• **Excerpt provided**:

· · · · ·

News Release

A Last-Mile Solution to Broadband Access

Anthony Acampora
Anthony Acampora
Professor, Electrical and
Computer Engineering 

San Diego, CA, March 7, 2004 -- According to Anthony Acampora, a professor of Electrical and Computer Engineering at UCSD and a member of the Center for Networked Systems (CNS), of the 900,000 commercial buildings in the U.S., 95% are within one mile of connection to fiber, but only 5% are penetrated by fiber.

It’s the classic “last-mile" problem: The fiber can be accommodated by digging a ditch for it, but that’s prohibitively expensive. So how do you provide broadband access to 95% of the locations easily?

Based on research with fellow ECE professor Rene Cruz and their students that Acampora presented recently at a CNS research review, the solution is free-space optical communication.

This solution, though, doesn’t come without its own set of problems. The signal loses power over long distances. It diminishes when it has to transit rain, snow, and especially fog; in the latter case, the signal can suffer a loss of up to 50-300 dB per kilometer. It’s also necessary to keep the beams carefully focused between transmitter and receiver, and the two need to be within line of sight of each other.

“The result is that people have been considering – and rejecting – this approach for decades,” says Acampora. “But we think this conclusion is misguided.”

Perhaps the best approach in this situation, says Acampora, is a mesh topology. This approach makes it possible to keep the links sufficiently short to avoid, for example, an outage during fog. When distances are kept to less than 150 meters, for example, you can obtain the famous “five 9s” of availability: 99.999%. Distances can be extended by using buildings located near-in to the hub as regenerators of the signal to reach buildings further afield. This way a single point of fiber can reach a wider set of end points without the constraining requirement of a rectangular grid.

In this context, Acampora and colleagues have developed a free-space optical mesh in software.

Rene Cruz
Rene Cruz
Professor, Electrical and
Computer Engineering 
“You can quantify the capacity of the mesh,” says Acampora. “If C equals the number of buildings you want to serve, then 5C is the limit of the traffic. If a single building can be kept to generating a fraction of C, then the number of buildings that can be served increases.”

· · · · ·

• **Given data**:
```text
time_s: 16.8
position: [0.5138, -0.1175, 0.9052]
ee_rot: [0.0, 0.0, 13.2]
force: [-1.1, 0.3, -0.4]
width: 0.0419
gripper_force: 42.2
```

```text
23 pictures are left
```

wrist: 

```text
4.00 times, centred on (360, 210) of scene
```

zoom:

· · · · ·

• **To be done**:
1. Please copy out the portion of the excerpt provided from "San Diego, CA, March" to "penetrated by fiber." without changes.
2. How does the excerpt provided go on? Write the next part.

• **Responses to the exercise**:
1.
San Diego, CA, March 7, 2004 -- According to Anthony Acampora, a professor of Electrical and Computer Engineering at UCSD and a member of the Center for Networked Systems (CNS), of the 900,000 commercial buildings in the U.S., 95% are within one mile of connection to fiber, but only 5% are penetrated by fiber.

2.
This project has led to exploration of a number of software issues. Given the locations of the buildings to be served and optimal locations for the base stations, how do you define and architect optimal connectivity? What routing do you use? What about managing mobility: What if, in addition to Internet connectivity, you want to support cell base stations? How do you manage faults and dropped signals transparently to minimize inconvenience to users?

Perhaps the most interesting question relates to complexity management: How do you derive rules for operating that network that represent an acceptable tradeoff that maximizes usable capacity yet simplifies software implementation?

The conclusion of the research team is that wireless optical meshes can provide low-entry, cost-effective, local broadband access at high capacity that can be delivered flexibly over a wide service area. The system is easy to install, and the equipment easily aligned. There’s no need to dig ditches or acquire spectrum license. High availability is maintained through short links that can be regenerated through optical links and mesh rerouting to achieve longer distances. Such a network can carry, simultaneously, voice, IP, video, and ATM cell streams. The network is easy to administer and manage, and problems can be diagnosed easily. And, when needed, wave-division multiplexing can increase capacity significantly.

“We think this is an attractive solution for any building that doesn’t have fiber directly to its doorstep,” says Acampora.